═══ Provided text ═══
And all God's children said, "Kumbayah, my Lord. Kumbayah!"

The problem is that the original "love story" destroyed the entire earth. All the animals (minus a few from each species), all humanity (minus Noah and his family) and all the environment (minus the water on the planet) was completely destroyed, wiped out…gone. I'm sure the people outside the ark clamoring for higher ground as the flood waters got higher and higher didn't view this deluge as a lovefest or a comedy, but a disaster of, well, Biblical proportions.

3. The movie itself was not all that funny.

Maybe some of the one hundred million dollar budget could have been better spent on making the movie funnier instead of the truly special special effects.

While I'm thankful that Hollywood is trying to cater to Christians (shout out to The Passion of the Christ and The Chronicles of Narnia) I kind of felt taken advantage of with this particular movie. Just because you use some elements of a biblical story doesn't make the movie biblical. I thought this one managed to stay decidedly unbiblical while remaining comically bland at the same time.
═══ Source excerpt ═══
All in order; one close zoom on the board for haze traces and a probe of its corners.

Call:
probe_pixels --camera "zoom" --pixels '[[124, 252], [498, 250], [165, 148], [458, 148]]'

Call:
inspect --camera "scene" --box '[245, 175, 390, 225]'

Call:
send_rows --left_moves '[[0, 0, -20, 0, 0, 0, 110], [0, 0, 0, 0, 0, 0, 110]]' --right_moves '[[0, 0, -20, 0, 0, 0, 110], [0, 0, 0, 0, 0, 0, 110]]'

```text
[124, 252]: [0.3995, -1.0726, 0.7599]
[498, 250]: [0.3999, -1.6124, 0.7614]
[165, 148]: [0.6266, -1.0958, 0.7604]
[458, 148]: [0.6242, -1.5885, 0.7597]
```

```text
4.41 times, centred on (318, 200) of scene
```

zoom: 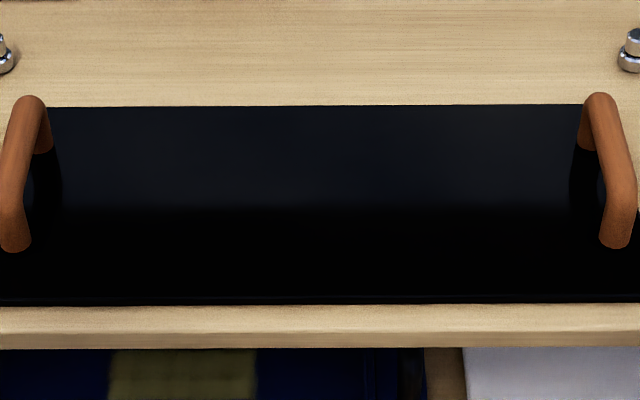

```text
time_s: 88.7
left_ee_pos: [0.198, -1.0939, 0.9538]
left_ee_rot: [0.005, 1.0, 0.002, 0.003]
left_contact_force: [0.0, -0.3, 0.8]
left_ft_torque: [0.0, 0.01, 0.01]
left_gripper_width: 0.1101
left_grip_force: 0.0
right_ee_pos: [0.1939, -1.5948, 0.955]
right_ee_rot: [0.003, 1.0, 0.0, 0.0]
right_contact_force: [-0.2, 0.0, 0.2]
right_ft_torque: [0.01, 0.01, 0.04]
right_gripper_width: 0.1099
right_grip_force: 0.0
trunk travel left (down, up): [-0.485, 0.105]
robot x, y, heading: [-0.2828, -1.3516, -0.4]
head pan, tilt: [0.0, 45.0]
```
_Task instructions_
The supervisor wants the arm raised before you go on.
═══
_Task instructions_
Could you carry on with the provided text from where it ends?

_Task response_
Were there any elements of this movie that I enjoyed? I liked the fact that it was a literal flood (not just symbolic.) I liked the fact that God was depicted as the Creator of the universe. I really liked the whole "spend time with your family" and "do random acts of kindness" messages. But that was about it.

Not too long ago I was interviewed by Austrian/German television for a documentary. These filmmakers put a camera in my face after I preached at a Creation Festival East and asked me to spend a few minutes answering their questions. I gladly said yes (this is always the point when our PR department at Dare 2 Share starts to get nervous.)

They asked me what I thought of the evangelicals who were putting a priority on creation care and waging war against global warming. I made it clear that on one hand I strongly believed in stewarding creation and that all human beings have a God-given mandate to take care of this great gift that God has entrusted us with called planet Earth. I then said, "On the other hand, God didn't put us on this earth just to make it a better place to go to hell from." They got their sound bite right there.

Maybe you really liked Evan Almighty when you watched it. That's fine. Different strokes for different folks, especially in flood waters. But consider the messages being preached and the picture of God being portrayed in this movie. Measure it by the Biblical description of the true and living God of the Bible and it's not even close.

Or maybe I'm just all wet.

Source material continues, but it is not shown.